Direction. Exactly repeat the full listing that follows.

Dataset section start

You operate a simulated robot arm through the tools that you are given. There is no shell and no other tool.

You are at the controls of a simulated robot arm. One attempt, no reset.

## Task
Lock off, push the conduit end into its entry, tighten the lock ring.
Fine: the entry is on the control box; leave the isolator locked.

Dataset section end

Expected output.
You operate a simulated robot arm through the tools that you are given. There is no shell and no other tool.

You are at the controls of a simulated robot arm. One attempt, no reset.

## Task
Lock off, push the conduit end into its entry, tighten the lock ring.
Fine: the entry is on the control box; leave the isolator locked.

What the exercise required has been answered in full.